┌─ Data shown

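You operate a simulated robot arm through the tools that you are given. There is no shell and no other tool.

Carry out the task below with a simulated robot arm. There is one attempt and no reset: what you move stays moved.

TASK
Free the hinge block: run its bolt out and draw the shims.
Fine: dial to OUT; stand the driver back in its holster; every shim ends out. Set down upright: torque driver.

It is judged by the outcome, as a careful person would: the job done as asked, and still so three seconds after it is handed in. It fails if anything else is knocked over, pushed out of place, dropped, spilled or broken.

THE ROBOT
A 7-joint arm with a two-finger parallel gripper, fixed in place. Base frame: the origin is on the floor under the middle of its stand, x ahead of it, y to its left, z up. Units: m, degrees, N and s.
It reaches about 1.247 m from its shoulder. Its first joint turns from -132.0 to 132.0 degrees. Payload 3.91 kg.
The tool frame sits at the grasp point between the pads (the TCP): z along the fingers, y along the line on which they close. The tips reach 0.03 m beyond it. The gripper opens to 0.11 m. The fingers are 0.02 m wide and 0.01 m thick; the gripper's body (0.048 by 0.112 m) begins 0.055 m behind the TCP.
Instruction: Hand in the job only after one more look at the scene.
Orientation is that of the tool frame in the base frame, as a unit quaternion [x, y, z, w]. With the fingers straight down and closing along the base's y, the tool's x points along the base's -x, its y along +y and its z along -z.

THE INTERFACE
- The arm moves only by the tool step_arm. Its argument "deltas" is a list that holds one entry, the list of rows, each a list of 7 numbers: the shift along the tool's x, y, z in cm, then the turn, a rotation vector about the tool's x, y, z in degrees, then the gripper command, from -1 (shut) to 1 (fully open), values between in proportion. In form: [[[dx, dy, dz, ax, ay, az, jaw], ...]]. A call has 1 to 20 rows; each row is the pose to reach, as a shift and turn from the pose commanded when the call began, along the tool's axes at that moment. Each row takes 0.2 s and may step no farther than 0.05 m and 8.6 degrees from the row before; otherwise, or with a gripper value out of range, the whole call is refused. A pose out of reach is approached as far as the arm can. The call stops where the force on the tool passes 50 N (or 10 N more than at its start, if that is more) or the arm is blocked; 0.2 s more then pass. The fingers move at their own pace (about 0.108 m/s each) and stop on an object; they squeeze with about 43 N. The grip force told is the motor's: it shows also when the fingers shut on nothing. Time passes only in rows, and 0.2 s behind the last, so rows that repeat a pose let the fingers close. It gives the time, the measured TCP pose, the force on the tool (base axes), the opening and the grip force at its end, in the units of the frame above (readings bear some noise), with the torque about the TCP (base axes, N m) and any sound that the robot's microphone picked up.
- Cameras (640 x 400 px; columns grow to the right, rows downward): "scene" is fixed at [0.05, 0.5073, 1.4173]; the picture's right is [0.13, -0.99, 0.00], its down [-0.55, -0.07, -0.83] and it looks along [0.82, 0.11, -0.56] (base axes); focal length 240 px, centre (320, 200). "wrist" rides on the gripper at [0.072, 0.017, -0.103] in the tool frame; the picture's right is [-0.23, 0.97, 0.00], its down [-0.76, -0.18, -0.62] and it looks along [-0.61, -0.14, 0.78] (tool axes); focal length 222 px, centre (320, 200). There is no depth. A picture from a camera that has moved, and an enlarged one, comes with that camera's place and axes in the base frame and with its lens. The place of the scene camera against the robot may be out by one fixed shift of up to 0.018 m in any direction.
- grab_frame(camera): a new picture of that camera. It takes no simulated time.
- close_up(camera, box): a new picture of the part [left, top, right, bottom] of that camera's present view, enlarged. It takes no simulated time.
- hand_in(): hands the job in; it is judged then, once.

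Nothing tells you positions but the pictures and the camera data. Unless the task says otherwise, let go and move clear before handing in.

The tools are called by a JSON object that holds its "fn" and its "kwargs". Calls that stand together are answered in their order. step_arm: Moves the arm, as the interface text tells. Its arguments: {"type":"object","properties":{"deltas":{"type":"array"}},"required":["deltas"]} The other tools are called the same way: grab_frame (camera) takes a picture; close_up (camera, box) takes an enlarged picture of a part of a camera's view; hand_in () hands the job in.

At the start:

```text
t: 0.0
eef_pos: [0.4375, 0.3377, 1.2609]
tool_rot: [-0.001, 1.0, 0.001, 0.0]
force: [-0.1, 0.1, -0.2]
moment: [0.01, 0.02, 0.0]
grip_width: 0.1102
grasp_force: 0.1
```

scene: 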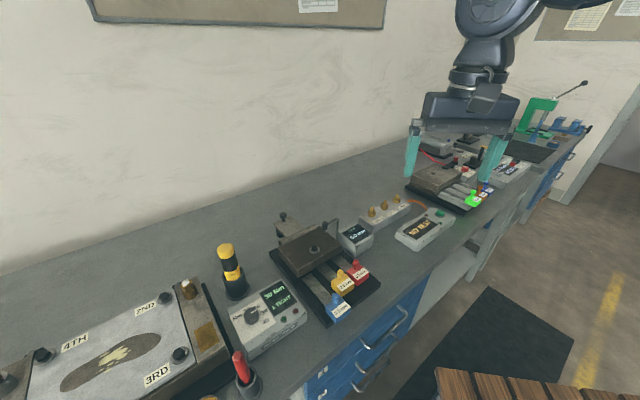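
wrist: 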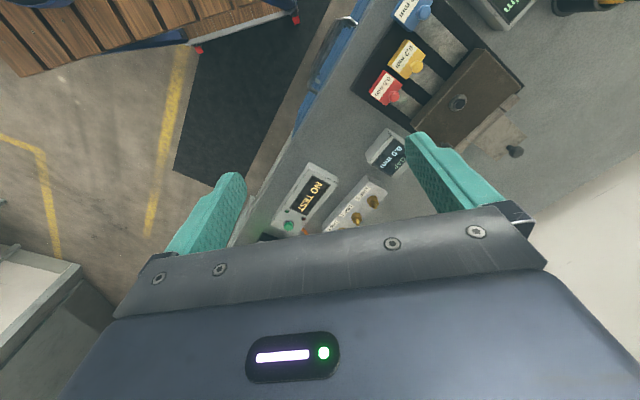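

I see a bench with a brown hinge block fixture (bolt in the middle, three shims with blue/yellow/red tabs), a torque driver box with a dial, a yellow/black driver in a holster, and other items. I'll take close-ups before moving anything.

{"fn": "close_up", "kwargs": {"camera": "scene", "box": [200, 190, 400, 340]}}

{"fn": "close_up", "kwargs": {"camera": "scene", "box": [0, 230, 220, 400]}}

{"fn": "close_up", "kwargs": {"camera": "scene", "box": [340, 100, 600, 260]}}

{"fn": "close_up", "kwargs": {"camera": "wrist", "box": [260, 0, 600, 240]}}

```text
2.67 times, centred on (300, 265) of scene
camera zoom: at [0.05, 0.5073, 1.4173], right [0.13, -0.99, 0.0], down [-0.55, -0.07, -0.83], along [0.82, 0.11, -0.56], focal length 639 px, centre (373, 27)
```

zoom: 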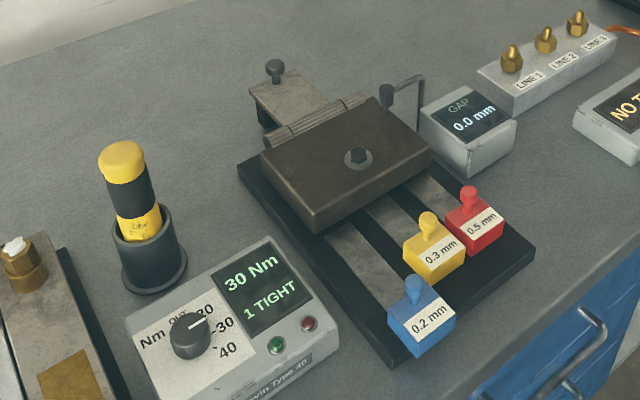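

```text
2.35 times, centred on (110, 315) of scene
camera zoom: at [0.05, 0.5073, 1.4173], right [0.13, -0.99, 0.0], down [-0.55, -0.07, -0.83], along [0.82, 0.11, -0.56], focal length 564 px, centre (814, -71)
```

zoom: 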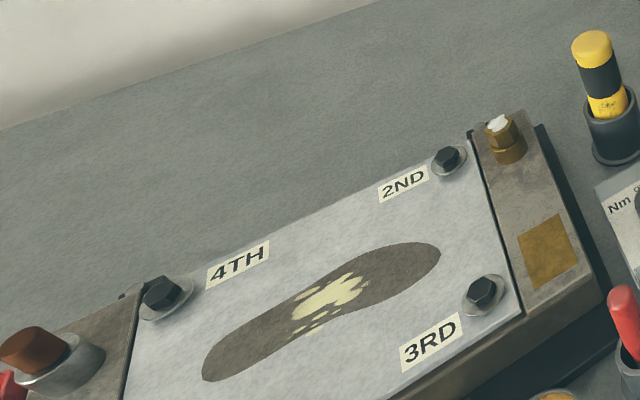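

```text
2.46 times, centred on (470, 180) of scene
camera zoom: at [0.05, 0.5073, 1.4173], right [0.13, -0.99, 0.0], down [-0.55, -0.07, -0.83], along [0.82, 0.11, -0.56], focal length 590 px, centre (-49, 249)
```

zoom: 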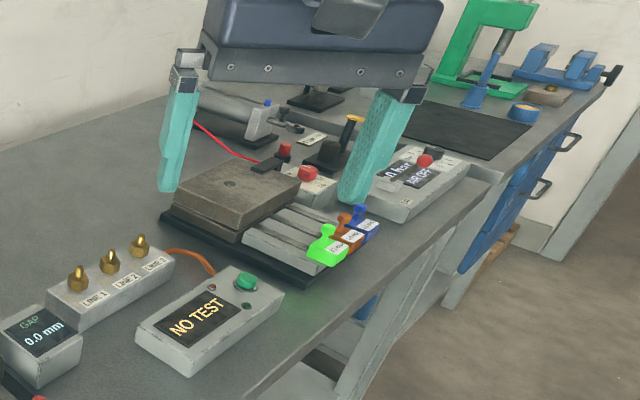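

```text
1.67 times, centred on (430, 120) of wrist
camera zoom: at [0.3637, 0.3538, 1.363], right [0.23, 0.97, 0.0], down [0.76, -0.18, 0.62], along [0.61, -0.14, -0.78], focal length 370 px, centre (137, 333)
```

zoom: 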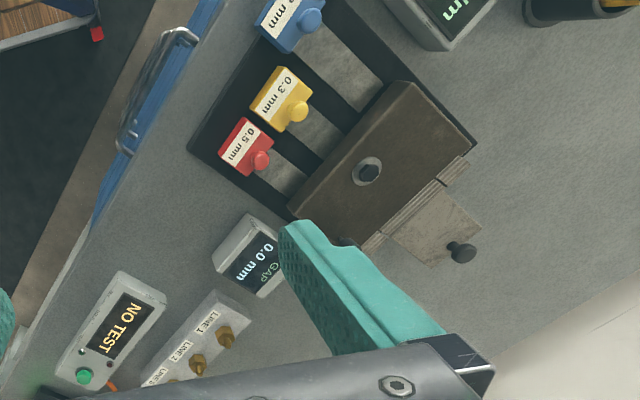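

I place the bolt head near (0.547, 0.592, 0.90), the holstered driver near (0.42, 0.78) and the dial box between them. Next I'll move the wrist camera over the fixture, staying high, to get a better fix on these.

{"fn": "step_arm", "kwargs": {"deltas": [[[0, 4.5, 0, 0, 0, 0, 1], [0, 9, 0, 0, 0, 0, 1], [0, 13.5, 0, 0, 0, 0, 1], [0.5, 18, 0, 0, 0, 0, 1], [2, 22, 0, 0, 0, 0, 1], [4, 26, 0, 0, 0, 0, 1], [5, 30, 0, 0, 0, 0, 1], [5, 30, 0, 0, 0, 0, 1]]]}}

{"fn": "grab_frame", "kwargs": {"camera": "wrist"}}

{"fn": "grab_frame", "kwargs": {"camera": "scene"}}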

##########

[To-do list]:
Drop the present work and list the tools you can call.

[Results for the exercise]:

└─
┌─ Excerpted text

Si los miembros del comando que se dirigían hacia el restaurante con 
sus kalashnikovs en ristre hubieran viajado por el túnel del tiempo, se 
habrían cruzado con la carreta que condujo a la guillotina al recaudador
 de impuestos Magon de la Balue, su mujer, hijos, nietos, yernos y 
primos, de modo que su inmensa fortuna pasara a manos de sus verdugos. 
Podían haberse saludado al pasar, como buenos colegas degolladores, 
unidos por el exhibicionismo ritual del horror. Seguro que el sádico 
Yihad John, felizmente extirpado al parecer de entre los vivos, se 
hubiera sentido cómodo en su cubil de Raqa con el título de "ejecutor 
público" que los Sansón se transmitían de padre a hijo.
Pero la 
Revolución no sólo alumbró el modelo del totalitarismo moderno con su 
maquinaria policial y sus infames vericuetos morales, sino también la 
secularización de la sociedad, el sentimiento nacional vinculado a los 
derechos de ciudadanía y la protección de la dignidad de la persona.

└─

[To-do list]:
1. Repeat the span of the excerpted text whose first words are "Si los miembros" and whose last words are "de sus verdugos.".
2. Could you carry on with the excerpted text from where it ends?

[Results for the exercise]:
1.
Si los miembros del comando que se dirigían hacia el restaurante con 
sus kalashnikovs en ristre hubieran viajado por el túnel del tiempo, se 
habrían cruzado con la carreta que condujo a la guillotina al recaudador
 de impuestos Magon de la Balue, su mujer, hijos, nietos, yernos y 
primos, de modo que su inmensa fortuna pasara a manos de sus verdugos.

2.
Frente a quienes la presentan como un todo, yo me sumo a quienes separan
 el yin del yang, la buena mies de la cizaña, pues ahí está la génesis 
del Estado democrático, de la civilización occidental decantada en 
comunidad política y del propio patriotismo constitucional.
Durante
 más de dos siglos el pueblo ha estado dispuesto a coger las armas para 
defender los valores republicanos -incluso bajo monarquías como la 
inglesa- emanados del ejercicio de la libertad y la lucha por la 
igualdad. En el fondo, el delirio supremacista de los nazis no era tan 
diferente del de los yihadistas. Lo que está por ver es si la sociedad 
de consumo, el Estado de bienestar y el arrullo mediático del 
pensamiento débil no han desactivado ese instinto de supervivencia que 
llevó a tantas generaciones a los campos de batalla.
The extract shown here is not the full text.